The issue whether Plaintiff has to re-serve Defendants with the amended pleading was also discussed. The court could not find any authority from the Fifth Circuit that is directly on point as to whether a plaintiff must re-serve a defendant with an amended pleading when such defendant is in default based on service of the original pleading and summons. Notwithstanding the lack of a case directly on point, the court believes that the Fifth Circuit's holding in Fluor Engineers and Constructors, Inc. v. Southern Pacific Transportation Company, 753 F. 2d 444 (5th Cir. 1985), is sufficiently analogous to the issue facing this court. In Fluor, the court concluded that service of a crossclaim under Federal Rule of Civil Procedure 5 on a co-defendant that had not yet appeared in the action was not effective under Rule 4 of such rules, even though the co-defendant had been subjected to the jurisdiction of the court when the plaintiff served it with an amended complaint and summons. Id. at 449. The court further stated:
We note that the rule requires service of "new or additional claims for relief asserted against parties in default for failure to appear to be accompanied by a Rule 4 summons. Parties who have not yet appeared to defend an action ought to be afforded the same notice for new or additional claims . . . .Id. at 449 n.7.
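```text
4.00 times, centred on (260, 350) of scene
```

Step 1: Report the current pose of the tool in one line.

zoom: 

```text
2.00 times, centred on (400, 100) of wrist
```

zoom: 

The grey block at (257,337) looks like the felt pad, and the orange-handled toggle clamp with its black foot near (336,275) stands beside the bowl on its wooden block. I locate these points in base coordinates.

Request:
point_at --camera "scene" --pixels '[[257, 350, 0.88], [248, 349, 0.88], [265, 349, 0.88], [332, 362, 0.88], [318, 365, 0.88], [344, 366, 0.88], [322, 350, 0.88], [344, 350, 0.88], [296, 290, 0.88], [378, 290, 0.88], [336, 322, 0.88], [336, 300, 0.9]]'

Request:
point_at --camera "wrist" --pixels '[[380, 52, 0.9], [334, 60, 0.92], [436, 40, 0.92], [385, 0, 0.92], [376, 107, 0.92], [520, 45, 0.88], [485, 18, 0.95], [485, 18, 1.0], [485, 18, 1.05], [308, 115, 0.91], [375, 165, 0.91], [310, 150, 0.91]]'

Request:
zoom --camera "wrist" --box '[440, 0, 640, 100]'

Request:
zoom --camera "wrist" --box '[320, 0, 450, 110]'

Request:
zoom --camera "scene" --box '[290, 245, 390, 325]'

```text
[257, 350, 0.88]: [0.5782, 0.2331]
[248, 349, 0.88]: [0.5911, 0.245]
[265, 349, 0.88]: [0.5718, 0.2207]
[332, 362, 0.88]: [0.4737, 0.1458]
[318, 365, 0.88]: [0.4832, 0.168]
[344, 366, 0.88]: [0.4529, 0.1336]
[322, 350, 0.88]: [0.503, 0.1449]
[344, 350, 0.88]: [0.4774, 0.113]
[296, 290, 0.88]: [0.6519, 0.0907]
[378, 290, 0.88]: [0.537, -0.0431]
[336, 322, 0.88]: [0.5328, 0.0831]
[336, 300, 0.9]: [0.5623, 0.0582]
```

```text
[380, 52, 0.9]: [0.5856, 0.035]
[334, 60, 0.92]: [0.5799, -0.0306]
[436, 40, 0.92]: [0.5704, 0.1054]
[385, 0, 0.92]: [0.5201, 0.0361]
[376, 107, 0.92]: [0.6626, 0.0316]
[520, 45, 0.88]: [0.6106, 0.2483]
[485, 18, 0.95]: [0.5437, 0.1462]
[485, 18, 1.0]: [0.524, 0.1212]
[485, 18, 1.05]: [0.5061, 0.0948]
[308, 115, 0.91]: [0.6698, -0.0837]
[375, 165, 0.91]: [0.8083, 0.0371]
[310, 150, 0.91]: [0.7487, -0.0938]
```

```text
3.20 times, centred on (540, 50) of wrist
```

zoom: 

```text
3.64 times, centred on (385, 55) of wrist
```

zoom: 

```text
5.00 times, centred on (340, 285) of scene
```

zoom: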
As the court will order Plaintiff to file an amended pleading, it does not know whether additional or new claims will be asserted, or whether the amended pleading will be materially changed. Accordingly, the court determines that, to ensure that no procedural error occurs, Plaintiff's amended pleading must be served on Defendants in accordance with Federal Rule of Civil Procedure 4.
In light of its ruling, the court denies without prejudice Plaintiff's Amended Motion for Default Judgment (Doc. 9); directs Plaintiff to file an amended pleading that addresses the concerns raised by the court at the hearing by April 12, 2021; and directs Plaintiff to re-serve Defendants TOG Hotels Downtown Dallas, LLC, and TOG Hotels Fort Worth, LLC, in accordance with Federal Rule of Civil Procedure 4.
It is so ordered this 29th day of March, 2021.